Transfer the pie to a rack and let it cool and settle for at least 30 minutes before serving.
Basic Pie Dough
Yields: Two 9-inch Double Crust
3 cups all purpose flour
¼ cup sugar
1 ½ tsp salt
2 ½ sticks very cold unsalted butter, cut into tbsp size pieces
1/3 cup very cold vegetable shortening, cut into 4 pieces
About ½ cup ice water
Put the flour, sugar, and salt in a food processor fitted with a metal blade, pulse just to combine the ingredients. Drop in the butter and shortening and pulse only until the butter and shortening are cut into the flour. Don’t overdo the mixing- what you’re aiming for is to have some pieces the size of fat green peas and others the size of barley. Pulsing the machine on and off, gradually add about 6 tbsps of the water- add a little water and pulse once, add some more water, pulse again and keep going that way. Then use a few long pulses to get the water into the flour. If, after a dozen or so pulses, the dough doesn’t look evenly moistened or form soft curds, pulse in as much of the remaining water as necessary, or even a few drops more, to get a dough that will stick together when pinched. Big pieces of butter are fine. Scrape the dough out of the bowl and onto a work surface.
Divide the dough in half. Gather each half into a ball, flatten each ball into a disk and wrap each half in plastic. Refrigerate the dough for at least 1 hour before rolling (if your ingredients were very cold and you worked quickly, though, you might be able to roll the dough immediately: the dough should be as cold as if it had just come out of the fridge).
To Roll Out the Dough:
Have a buttered 9 inch pie plate at hand.

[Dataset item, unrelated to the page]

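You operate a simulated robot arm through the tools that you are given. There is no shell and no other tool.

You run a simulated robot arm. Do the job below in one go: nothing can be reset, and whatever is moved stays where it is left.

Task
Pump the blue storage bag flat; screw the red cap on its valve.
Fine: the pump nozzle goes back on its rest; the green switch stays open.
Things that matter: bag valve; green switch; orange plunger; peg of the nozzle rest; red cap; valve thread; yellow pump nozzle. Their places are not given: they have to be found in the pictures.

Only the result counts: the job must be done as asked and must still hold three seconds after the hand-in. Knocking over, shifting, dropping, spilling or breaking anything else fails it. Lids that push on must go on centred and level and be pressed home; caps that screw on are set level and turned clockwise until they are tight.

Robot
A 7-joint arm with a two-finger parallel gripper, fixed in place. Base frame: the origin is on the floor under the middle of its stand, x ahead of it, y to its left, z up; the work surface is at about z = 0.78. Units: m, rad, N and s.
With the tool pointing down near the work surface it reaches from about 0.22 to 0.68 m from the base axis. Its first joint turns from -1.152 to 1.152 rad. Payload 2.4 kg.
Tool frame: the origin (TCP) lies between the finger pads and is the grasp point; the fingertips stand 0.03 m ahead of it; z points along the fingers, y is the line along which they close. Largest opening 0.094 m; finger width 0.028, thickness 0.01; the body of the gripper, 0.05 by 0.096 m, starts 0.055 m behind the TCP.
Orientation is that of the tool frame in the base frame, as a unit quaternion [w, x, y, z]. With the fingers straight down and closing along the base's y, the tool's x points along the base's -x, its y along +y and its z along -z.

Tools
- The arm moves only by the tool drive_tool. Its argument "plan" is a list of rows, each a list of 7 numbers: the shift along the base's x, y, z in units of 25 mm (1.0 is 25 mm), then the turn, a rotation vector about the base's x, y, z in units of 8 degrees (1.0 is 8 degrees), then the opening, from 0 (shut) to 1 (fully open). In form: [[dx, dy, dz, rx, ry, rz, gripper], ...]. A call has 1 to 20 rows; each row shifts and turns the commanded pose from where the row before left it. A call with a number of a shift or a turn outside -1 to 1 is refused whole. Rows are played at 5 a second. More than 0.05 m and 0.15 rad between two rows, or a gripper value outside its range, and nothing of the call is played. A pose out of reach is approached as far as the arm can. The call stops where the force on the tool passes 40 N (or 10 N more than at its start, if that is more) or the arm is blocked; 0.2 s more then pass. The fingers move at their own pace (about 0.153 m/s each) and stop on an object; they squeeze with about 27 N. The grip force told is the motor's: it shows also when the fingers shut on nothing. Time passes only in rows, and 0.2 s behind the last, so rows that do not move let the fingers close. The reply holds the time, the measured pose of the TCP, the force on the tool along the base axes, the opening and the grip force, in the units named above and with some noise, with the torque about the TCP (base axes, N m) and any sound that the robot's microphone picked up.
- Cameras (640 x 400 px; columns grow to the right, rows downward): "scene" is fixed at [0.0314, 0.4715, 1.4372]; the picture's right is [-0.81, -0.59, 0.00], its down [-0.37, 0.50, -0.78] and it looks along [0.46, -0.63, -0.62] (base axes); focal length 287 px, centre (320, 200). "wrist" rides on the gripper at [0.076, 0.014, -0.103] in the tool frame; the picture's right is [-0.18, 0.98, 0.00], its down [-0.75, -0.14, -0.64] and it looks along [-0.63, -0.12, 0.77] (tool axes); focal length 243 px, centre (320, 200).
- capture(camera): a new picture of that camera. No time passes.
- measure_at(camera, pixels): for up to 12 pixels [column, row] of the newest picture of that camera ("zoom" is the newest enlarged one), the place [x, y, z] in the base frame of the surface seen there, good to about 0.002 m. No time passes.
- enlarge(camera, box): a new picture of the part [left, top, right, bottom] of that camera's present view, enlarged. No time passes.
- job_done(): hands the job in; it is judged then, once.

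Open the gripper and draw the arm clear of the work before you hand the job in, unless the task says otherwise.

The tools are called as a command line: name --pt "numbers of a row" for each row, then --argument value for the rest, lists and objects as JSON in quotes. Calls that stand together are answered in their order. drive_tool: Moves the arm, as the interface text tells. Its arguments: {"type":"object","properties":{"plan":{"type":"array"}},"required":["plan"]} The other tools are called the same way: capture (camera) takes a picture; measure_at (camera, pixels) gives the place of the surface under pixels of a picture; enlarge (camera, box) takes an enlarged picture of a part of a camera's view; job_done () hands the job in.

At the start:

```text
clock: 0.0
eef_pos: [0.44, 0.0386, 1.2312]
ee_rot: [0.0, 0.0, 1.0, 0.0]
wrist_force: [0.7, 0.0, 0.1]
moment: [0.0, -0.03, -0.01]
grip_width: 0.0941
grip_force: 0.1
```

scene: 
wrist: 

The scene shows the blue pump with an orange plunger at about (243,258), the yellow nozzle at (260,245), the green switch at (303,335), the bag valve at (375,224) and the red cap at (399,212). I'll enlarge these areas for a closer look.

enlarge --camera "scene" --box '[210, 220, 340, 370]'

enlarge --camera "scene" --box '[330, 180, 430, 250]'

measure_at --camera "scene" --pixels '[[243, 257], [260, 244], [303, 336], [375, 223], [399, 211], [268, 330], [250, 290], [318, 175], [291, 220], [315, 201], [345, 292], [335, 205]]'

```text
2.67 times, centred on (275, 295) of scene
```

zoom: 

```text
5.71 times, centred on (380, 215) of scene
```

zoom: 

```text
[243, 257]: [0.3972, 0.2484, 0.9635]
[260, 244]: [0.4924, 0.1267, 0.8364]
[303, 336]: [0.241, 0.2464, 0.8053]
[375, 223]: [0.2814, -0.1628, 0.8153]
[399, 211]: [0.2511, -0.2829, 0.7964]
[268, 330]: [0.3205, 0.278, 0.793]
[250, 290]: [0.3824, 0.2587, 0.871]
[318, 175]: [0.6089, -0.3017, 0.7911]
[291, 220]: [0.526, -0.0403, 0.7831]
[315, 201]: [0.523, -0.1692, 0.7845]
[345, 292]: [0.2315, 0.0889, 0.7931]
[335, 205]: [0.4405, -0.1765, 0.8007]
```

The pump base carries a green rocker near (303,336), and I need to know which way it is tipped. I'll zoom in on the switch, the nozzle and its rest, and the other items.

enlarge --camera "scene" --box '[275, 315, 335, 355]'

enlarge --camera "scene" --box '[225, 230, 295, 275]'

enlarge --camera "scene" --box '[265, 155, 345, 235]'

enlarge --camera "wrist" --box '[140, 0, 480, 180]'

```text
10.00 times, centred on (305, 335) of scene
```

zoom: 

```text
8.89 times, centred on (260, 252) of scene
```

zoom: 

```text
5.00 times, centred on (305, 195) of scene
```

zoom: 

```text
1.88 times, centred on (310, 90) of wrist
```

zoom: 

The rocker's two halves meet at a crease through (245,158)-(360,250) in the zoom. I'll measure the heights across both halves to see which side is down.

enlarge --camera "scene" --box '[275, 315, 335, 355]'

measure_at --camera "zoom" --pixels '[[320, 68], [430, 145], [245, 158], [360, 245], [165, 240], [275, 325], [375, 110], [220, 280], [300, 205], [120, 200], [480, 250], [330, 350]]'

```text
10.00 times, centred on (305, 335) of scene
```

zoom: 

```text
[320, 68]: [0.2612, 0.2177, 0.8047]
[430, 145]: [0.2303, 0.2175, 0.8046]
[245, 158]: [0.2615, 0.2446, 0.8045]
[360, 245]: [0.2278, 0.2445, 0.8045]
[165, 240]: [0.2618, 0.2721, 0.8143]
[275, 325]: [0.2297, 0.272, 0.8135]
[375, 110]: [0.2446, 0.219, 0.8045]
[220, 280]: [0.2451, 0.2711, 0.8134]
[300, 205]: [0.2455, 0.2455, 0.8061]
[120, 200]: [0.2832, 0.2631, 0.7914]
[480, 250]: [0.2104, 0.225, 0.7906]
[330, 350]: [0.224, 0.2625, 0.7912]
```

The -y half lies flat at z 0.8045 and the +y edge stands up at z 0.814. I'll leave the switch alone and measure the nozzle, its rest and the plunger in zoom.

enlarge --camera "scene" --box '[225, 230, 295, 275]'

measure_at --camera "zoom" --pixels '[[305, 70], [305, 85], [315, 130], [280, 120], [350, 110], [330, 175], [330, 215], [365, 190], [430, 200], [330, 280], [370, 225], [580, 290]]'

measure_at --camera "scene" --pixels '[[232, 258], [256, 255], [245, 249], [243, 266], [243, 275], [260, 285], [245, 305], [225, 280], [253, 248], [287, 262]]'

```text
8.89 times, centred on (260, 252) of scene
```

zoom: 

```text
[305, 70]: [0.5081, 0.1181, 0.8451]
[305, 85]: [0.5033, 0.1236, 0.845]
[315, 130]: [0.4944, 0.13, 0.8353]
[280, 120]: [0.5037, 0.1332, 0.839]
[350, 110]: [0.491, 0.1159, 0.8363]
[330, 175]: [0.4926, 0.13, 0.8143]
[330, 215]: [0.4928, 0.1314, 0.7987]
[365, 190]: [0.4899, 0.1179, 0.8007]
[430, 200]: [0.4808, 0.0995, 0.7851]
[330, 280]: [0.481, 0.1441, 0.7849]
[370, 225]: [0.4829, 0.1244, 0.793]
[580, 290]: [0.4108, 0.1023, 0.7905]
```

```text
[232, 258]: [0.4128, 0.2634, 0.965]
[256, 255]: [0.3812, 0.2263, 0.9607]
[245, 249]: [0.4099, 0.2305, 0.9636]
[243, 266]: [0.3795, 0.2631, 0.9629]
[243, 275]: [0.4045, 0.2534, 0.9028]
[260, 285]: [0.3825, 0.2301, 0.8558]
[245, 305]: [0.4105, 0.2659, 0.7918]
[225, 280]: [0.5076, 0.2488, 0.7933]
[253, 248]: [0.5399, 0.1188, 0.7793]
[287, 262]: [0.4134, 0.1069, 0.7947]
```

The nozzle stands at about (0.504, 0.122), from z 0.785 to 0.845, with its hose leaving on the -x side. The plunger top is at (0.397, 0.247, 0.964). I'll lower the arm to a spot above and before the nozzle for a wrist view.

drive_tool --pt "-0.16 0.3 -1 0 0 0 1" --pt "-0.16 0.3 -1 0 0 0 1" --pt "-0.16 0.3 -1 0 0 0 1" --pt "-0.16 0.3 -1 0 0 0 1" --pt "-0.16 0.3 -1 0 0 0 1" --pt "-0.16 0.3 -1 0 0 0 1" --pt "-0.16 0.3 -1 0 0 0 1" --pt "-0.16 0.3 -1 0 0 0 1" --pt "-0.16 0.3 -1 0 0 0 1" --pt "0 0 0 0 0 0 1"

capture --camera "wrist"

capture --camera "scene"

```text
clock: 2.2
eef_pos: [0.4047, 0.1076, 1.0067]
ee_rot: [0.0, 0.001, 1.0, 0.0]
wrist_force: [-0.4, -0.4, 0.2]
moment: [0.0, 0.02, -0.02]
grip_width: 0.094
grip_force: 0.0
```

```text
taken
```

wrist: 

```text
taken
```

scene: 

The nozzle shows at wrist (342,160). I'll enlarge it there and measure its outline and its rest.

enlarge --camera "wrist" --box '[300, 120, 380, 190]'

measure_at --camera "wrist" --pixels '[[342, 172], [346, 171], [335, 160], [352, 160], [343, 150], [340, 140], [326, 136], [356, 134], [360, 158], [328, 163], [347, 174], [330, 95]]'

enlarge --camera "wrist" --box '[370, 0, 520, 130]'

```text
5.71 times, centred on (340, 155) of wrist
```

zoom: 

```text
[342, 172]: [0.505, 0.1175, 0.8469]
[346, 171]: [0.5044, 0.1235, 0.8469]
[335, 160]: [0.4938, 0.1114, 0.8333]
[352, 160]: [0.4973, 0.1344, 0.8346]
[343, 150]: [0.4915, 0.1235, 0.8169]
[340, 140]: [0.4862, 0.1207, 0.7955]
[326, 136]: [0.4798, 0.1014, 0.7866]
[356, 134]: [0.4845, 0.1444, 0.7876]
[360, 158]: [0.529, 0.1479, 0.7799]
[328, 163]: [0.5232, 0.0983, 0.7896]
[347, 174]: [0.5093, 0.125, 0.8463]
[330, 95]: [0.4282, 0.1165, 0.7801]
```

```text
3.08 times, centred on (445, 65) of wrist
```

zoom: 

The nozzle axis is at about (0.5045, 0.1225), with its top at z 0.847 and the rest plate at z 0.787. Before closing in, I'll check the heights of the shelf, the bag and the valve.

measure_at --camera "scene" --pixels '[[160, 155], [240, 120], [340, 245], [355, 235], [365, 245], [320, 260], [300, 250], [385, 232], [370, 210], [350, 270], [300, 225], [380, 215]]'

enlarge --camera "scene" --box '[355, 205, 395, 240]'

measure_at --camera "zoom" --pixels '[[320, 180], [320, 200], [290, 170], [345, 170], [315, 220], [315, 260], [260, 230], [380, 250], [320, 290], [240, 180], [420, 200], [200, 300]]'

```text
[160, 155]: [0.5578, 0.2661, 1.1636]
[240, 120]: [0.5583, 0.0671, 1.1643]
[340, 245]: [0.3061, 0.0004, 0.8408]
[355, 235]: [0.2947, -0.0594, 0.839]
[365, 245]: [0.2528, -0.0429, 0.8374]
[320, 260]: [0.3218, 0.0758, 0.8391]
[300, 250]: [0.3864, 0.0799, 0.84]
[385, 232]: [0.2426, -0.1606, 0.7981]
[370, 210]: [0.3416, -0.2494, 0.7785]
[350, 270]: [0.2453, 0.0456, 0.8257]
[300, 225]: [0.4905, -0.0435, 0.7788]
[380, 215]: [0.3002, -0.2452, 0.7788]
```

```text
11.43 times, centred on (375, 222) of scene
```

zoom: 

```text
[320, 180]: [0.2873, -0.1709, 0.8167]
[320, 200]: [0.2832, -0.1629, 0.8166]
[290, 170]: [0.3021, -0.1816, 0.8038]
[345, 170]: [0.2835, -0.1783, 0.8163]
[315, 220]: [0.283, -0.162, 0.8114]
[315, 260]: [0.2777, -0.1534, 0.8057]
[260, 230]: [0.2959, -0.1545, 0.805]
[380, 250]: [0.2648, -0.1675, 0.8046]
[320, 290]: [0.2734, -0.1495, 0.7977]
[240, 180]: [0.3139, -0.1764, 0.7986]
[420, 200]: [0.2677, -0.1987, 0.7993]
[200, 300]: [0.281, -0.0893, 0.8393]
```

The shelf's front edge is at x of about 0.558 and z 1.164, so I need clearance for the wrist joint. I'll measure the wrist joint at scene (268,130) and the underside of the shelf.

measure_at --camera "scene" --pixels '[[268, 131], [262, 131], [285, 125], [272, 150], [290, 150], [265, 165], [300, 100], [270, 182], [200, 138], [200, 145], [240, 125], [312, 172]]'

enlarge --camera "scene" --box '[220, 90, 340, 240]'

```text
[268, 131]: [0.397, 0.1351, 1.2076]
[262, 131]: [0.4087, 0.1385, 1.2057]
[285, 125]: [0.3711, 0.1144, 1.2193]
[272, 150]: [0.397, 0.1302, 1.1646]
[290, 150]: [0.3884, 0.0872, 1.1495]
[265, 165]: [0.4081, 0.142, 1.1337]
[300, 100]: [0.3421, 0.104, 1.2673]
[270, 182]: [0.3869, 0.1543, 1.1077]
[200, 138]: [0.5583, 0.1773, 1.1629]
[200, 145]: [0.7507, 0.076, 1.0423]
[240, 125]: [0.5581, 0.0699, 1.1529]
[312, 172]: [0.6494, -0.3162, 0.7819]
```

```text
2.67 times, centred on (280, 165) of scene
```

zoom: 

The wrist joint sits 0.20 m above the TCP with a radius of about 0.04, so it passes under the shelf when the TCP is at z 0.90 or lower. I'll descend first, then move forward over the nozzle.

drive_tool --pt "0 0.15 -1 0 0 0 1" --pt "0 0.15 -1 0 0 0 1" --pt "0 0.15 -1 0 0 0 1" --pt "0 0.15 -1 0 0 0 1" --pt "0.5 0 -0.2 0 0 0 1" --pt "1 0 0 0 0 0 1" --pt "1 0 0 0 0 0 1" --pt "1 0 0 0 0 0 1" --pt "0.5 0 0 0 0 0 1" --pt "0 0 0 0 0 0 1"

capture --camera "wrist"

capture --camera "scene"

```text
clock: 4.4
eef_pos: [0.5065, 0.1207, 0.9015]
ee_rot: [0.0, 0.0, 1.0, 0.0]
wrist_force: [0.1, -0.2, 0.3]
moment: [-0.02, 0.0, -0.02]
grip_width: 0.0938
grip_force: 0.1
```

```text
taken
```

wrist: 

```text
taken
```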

Roll the dough out onto a floured surface or between sheets of wax paper or plastic wrap or in a rolling slipcover. If you’re working on a counter, turn the dough over frequently and keep the counter floured. If you are rolling between paper, plastic or in a slipcover, make sure to turn the dough over often and to life the paper, plastic, or cover frequently so that it doesn’t roll into the dough and form creases.
Slide the rolled out dough into the fridge for about 20 minutes to rest and firm up.